Earnings Power Value is a measure of sustainable earnings used often by Proof. Greenwald at Columbia University is a proxy for putting in perpetuity at WACC a company’s sustainable earnings, smoothing out revenue and margin that are not considered within the norm, mostly averaging them after understanding the firm’s typical cycle.

We have previously employed the value investing framework in assessing companies like Silvana or Menzies, and for both, we exit at more than 100% gain, but publicly until now, we haven’t analyzed a tech company using a value approach; we intend to try now with META (META) since among the FAANG it seems the one where the market is discounting the worse possible scenario.

Only once we have assessed that a company is able to produce superior returns, meaning that having capitalized sustainable earnings which are superior to its asset value, we can dig further to verify that the company enjoys barriers to entry. Therefore we can analyze what is called franchisee value, which is the ability to generate higher returns on invested capital over its cost of capital.

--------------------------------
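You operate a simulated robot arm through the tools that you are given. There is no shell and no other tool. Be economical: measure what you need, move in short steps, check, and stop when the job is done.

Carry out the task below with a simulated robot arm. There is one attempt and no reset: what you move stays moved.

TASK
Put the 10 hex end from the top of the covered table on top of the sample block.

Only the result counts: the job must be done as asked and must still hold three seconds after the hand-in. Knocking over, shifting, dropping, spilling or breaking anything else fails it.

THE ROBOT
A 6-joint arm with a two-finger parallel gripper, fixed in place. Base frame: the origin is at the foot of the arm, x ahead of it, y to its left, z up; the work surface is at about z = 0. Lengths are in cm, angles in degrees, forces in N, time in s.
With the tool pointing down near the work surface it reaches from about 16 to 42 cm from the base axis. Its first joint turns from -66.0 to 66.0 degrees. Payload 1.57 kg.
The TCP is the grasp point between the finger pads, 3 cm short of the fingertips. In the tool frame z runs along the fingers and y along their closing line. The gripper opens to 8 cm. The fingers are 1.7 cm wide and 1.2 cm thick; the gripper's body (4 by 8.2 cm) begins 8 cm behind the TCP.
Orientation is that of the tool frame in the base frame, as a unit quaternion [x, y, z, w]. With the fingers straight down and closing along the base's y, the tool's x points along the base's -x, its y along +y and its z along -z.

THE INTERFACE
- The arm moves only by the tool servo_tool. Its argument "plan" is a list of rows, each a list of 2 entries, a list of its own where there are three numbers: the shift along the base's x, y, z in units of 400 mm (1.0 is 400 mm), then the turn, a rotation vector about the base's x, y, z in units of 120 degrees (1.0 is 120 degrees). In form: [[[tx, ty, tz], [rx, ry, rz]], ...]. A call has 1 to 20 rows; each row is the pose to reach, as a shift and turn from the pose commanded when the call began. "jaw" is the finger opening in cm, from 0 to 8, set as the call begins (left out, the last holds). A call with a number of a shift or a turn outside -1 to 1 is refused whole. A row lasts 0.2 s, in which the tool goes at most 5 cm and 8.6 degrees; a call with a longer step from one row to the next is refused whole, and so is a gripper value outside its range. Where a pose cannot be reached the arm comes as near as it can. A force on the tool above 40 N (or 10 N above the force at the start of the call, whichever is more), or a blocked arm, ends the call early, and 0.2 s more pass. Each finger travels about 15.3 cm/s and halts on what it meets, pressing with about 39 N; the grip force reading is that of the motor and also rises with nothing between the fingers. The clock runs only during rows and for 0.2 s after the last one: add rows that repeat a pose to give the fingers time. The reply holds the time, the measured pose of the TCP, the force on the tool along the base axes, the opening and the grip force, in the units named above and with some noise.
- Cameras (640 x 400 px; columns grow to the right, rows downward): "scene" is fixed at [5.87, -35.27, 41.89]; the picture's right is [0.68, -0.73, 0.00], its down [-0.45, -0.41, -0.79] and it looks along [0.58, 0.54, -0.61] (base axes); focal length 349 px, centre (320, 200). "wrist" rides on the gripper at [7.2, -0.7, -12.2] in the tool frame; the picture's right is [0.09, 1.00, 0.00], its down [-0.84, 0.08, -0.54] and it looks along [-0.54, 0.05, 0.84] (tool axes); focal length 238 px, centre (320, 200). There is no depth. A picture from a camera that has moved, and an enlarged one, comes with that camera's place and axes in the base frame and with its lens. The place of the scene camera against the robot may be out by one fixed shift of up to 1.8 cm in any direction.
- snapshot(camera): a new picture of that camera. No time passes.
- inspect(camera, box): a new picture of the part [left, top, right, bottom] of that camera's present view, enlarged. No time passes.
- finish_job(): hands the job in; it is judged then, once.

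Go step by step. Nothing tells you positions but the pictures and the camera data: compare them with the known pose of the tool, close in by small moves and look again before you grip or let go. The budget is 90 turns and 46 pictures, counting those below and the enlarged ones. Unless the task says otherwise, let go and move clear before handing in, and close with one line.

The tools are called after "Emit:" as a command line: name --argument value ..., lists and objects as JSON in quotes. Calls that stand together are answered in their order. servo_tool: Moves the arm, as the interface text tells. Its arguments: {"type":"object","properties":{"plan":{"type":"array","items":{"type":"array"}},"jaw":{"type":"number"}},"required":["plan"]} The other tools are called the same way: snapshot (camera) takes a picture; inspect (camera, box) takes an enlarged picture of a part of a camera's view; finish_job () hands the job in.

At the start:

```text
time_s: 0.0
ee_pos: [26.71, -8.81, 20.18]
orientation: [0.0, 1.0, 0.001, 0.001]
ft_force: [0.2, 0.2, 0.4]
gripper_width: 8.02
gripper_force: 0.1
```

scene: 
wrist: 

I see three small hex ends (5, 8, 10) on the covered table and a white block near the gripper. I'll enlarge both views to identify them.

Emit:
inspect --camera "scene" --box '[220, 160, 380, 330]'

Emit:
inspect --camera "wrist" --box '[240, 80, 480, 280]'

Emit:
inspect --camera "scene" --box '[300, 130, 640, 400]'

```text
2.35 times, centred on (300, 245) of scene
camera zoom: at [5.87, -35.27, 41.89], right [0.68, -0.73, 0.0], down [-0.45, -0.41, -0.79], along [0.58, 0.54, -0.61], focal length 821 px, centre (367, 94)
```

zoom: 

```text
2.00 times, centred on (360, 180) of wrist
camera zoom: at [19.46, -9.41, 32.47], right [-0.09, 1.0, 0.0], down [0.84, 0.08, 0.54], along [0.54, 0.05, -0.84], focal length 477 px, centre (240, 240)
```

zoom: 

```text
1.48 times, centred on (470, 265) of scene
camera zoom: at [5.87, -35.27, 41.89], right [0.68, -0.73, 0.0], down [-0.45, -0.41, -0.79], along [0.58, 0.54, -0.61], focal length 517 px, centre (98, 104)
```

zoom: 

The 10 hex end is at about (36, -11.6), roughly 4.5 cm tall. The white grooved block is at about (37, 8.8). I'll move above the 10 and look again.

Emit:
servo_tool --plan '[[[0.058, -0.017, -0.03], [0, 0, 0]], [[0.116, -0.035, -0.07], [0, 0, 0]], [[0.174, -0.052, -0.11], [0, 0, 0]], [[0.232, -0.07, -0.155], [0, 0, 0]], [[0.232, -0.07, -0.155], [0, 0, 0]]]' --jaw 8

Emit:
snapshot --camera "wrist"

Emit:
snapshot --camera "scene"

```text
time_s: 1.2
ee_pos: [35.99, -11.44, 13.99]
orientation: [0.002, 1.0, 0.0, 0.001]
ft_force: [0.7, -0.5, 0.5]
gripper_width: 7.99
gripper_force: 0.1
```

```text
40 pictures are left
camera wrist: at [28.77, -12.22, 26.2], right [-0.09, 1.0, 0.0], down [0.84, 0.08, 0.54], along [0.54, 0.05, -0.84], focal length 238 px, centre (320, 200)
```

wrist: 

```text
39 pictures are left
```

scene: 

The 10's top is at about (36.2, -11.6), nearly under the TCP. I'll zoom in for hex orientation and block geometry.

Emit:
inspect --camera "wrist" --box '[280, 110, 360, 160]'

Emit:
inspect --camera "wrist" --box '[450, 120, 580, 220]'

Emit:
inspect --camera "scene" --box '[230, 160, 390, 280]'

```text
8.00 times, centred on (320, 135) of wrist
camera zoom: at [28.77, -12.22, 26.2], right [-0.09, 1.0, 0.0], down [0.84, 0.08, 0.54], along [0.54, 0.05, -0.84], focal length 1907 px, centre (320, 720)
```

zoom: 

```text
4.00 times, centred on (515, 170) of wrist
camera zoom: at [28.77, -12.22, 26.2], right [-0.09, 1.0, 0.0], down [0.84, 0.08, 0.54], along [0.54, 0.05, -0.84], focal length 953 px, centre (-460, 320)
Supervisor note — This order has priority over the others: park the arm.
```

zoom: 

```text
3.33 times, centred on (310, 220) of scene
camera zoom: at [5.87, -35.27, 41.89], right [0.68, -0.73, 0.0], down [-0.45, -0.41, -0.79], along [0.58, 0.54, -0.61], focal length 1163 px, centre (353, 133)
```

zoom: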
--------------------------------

That’s what Munger calls a “great business for a fair price” When he refers to the importance of a business having a MOAT and the ability to compound returns at a rate higher than WACC. How much to pay for its growth is a key metric in buying a great business without losing sight of a realistic valuation.

Asset Value of META

Starting with asset valuation, some of you might think that asset valuation does not have any meaning for tech companies, but it does provide the opportunity to verify the essence of the moat when compared with their sustainable earnings.

Let’s take a glance at the balance sheet. It’s not a surprise to see how low leveraged META is, with an asset value, according to the last available statement, of $179b and an equity value of $124b, with only $55b in liabilities, including $16b of accrued expenses. If we look at the goodwill amount, it is about $20b, which includes amounts related to the acquisition of Instagram, WhatsApp, Oculus, and other smaller firms.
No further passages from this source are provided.